When perceived libel gets deadly

My July column for the South Carolina Press Association:



There is obviously no justification for the shootings at the Capital Gazette in Annapolis, Md., which killed five of the newspaper’s staff and injured two. But in the aftermath of the incident many have looked for causes, including President Trump’s anti-media diatribes and the troubled history of the alleged shooter, Jarrod Ramos.

Ramos had a long running dispute with the newspaper, stemming from a 2011 column about his guilty plea for criminal harassment of a high school classmate online. He sued the newspaper, its editor and the columnist for libel, representing himself. His lawsuit was dismissed in 2013, primarily because the statements in the column that Ramos claimed harmed his reputation had come directly from court and other official documents, and because Ramos had not shown that the statements were false. The Maryland Court of Special Appeals upheld the dismissal in 2015. The appeals court wrote that Ramos’ suit “reveal[ed] a fundamental failure to understand what defamation law is and, more particularly, what defamation law is not.” The state’s highest court rejected two efforts by Ramos in 2015 and 2016 to further appeal the decision.

The majority of defamation lawsuits actually are dismissed prior to trial: studies that I conducted for the Media Law Resource Center found that 72.9 percent of cases filed against media entities on defamation and related claims were dismissed soon after they were filed. Of those that survived a motion to dismiss, summary judgment was fully granted in 78.3 percent of cases. Since 1980, an average of only 17.1 cases have actually proceeded to trial each year.

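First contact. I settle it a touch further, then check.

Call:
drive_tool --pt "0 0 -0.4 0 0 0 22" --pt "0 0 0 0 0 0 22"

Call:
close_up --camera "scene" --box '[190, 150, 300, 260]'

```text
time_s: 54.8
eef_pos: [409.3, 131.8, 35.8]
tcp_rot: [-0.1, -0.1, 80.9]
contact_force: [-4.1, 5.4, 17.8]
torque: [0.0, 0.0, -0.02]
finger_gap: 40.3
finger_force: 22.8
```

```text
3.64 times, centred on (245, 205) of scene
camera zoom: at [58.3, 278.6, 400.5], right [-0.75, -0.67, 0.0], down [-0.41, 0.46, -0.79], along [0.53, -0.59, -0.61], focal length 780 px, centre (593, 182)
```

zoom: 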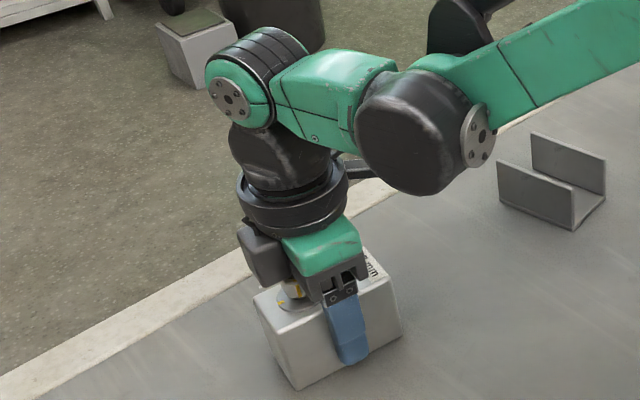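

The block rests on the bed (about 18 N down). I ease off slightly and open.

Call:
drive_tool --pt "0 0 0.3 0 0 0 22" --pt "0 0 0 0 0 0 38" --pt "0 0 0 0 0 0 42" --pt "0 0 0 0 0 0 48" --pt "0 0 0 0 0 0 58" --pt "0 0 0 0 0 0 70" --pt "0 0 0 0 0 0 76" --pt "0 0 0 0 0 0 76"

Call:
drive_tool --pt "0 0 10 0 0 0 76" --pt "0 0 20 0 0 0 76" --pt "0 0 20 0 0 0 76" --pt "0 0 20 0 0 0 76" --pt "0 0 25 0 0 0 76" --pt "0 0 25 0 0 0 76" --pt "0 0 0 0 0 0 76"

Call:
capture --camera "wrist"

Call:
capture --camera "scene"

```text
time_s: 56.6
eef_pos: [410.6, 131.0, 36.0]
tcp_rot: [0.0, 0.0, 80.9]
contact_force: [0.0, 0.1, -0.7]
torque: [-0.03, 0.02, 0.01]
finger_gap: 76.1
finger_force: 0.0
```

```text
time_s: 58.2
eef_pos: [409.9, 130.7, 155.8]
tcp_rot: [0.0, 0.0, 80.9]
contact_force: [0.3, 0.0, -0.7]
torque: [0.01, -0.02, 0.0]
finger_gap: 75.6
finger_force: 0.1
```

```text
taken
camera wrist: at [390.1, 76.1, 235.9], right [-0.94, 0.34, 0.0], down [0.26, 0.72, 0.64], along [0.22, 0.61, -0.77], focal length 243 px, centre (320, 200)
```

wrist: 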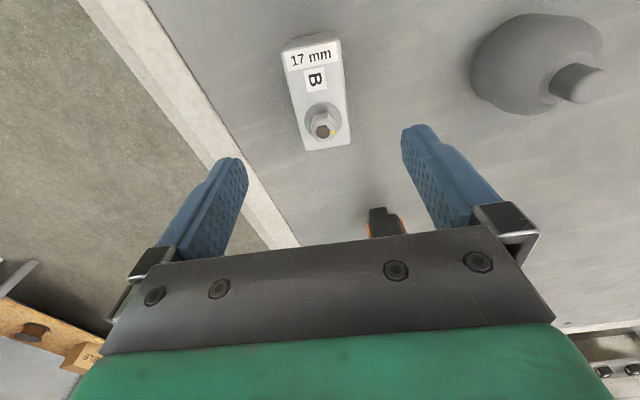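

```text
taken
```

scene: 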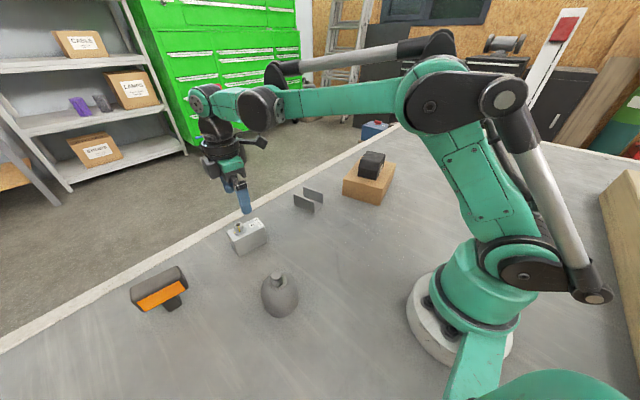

But it’s important to remember that every case, including the ones that are dismissed, involves someone who is aggrieved about something that was published in the media. Legally they may not have a case. But the media item likely still has had an impact, maybe even a profound personal and/or professional impact, on the person, people or institution(s) mentioned.

Again, this does not excuse the horror that Ramos caused in Annapolis. But it’s important to remember that while the law provides extensive protection to the media against libel and other legal threats, it also implicitly imposes an obligation on the media to be responsible and fair in their coverage, and cognizant of the impact that they have.

New Ruling Offers Cell Location Privacy: Last month I wrote about the Justice Department’s accessing of reporter Ali Watkins’s e-mail and phone records as part of a leak investigation, and mentioned that whenever there is any third party involved in a communication that has a record that the communication occurred, the government can access that information relatively easily, based on the theory that the reporter has willingly shared the information with a third party and thus has no reasonable expectation of privacy in this information.

As one example of such a scenario, I mentioned cell phone records. Since call and data information—numbers called, the duration of each call, data sent and received, and the location where the phone was located during these transfers—is retained by the cell phone company for billing and other purposes, I said it was accessible by law enforcement in leak and other investigations.

But last month the U.S. Supreme Court ruled that the “third party” doctrine does not apply to cell phone location records, and that law enforcement agencies seeking such information must obtain a warrant from a judge, rather than simply request it from the cell provider. Requiring a judicial order means that privacy and First Amendment concerns will now receive some level of consideration before the information is turned over, and that a reporter whose records are being sought can now have the opportunity to challenge the request for the records.

"Just because you have to entrust a third party with your data doesn't necessarily mean you should lose all Fourth Amendment protections in it," Chief Justice John Roberts wrote for the majority in the case, Carpenter v. U.S. The case involved the FBI’s collection of four months of cell phone location data of a robbery suspect, whose phone was found to be in the vicinity of four robberies.

The new requirement applies only to government efforts to obtain cell phone location information, other information retained by cell phone providers—particularly call and text message senders and recipients, and call duration—can still be obtained by law enforcement without a warrant. So the new decision offers some privacy, but only for one type of information that cell phone providers collect.